───── SOURCE EXTRACT ─────

F13 members Luis Alfredo “Lil J” De La Rosa Rios, 29 (top left); Jesse “Skinny Jack” Contreras, 34 (top right); Ernesto “Gonzo” Cisneros, 22 (bottom left); and an associate believed to be the 18-year-old girlfriend of Rios, Haylee Marie Grisham (bottom right), face federal violent crime in aid of racketeering charges. Coffee or Die Magazine composite image.
Federal prosecutors in California late Thursday, Jan. 13, charged four suspects tied to both the Florencia 13 street gang and the Jan. 10 robbery and slaying of off-duty Los Angeles Police Officer Fernando Arroyos, who was gunned down while house hunting with his girlfriend.
F13 members Luis Alfredo “Lil J” De La Rosa Rios, 29; Ernesto “Gonzo” Cisneros, 22; Jesse “Skinny Jack” Contreras, 34; and an associate believed to be the 18-year-old girlfriend of Rios, Haylee Marie Grisham, face federal violent crime in aid of racketeering charges, better known by prosecutors as VICAR.
If convicted, the defendants will either spend the rest of their lives behind bars or be executed. In court filings, FBI agents allege that three of the defendants copped to the robbery and shooting of the police officer, and another reportedly admitted his crimes to a jailhouse informant.

───── SUPPLIED MATERIAL ─────

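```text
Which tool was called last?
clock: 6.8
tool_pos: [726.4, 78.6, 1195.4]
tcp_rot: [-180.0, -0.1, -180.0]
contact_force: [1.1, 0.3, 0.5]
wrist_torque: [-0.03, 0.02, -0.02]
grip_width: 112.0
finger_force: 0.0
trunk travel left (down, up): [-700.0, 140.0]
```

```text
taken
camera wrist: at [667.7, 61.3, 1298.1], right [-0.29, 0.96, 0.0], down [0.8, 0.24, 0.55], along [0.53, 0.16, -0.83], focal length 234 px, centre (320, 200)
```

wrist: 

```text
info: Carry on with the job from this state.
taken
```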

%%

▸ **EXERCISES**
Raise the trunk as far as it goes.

─────

▸ **EXERCISES**
1. Set down the source extract as it stands from "Federal prosecutors in" to "prosecutors as VICAR.", and nothing more.
2. How does the source extract go on? Write the next part.

▸ **RESPONSES TO THE TASKS**
1.
Federal prosecutors in California late Thursday, Jan. 13, charged four suspects tied to both the Florencia 13 street gang and the Jan. 10 robbery and slaying of off-duty Los Angeles Police Officer Fernando Arroyos, who was gunned down while house hunting with his girlfriend.
F13 members Luis Alfredo “Lil J” De La Rosa Rios, 29; Ernesto “Gonzo” Cisneros, 22; Jesse “Skinny Jack” Contreras, 34; and an associate believed to be the 18-year-old girlfriend of Rios, Haylee Marie Grisham, face federal violent crime in aid of racketeering charges, better known by prosecutors as VICAR.

2.
It remains unclear which of the gang members fired the round that killed Arroyos during the botched robbery and shootout inside F13 territory.
The four suspects were handed over to federal agents by deputies from the Los Angeles Sheriff’s Department and are slated for an initial appearance Friday afternoon in Los Angeles rather than be charged in California Superior Court.
That’s because Sheriff Alex Villanueva believes Los Angeles County District Attorney George Gascon won’t seek homicide enhancement charges for the murder of a cop and the gang affiliations of his alleged killers. The feds will use VICAR to do that.
“That’s their prosecutorial stance,” Villanueva said during a late Thursday press conference. “We have the freedom and the ability to apply and look for other sources of prosecution.”
When asked if Villanueva’s decision to seek federal charges was a rebuke to Gascon, the sheriff said, “I think it speaks for itself, really” and suggested any apparent slight to DA could be read in the light of the saying “beauty is in the eye of the beholder.”
FBI agents working alongside Villanueva’s deputies didn’t wade into the political dispute. In their court filings, they put Arroyos in F13 gang territory on Jan. 10. Over the past seven years, federal prosecutors have charged more than 50 defendants with ties to F13, part of a series of crackdowns designed to defang a Mexican Mafia syndicate renowned for murder, assaults, robberies, extortion, smuggling, and money laundering.
As part of its Mexican Mafia membership fees, F13 pays “taxes” on illegal activities within its territory, which runs across wide swaths of the Florence-Firestone neighborhood and the cities of Huntington Park, South Gate, Maywood, Bell, and Lynwood, according to the FBI.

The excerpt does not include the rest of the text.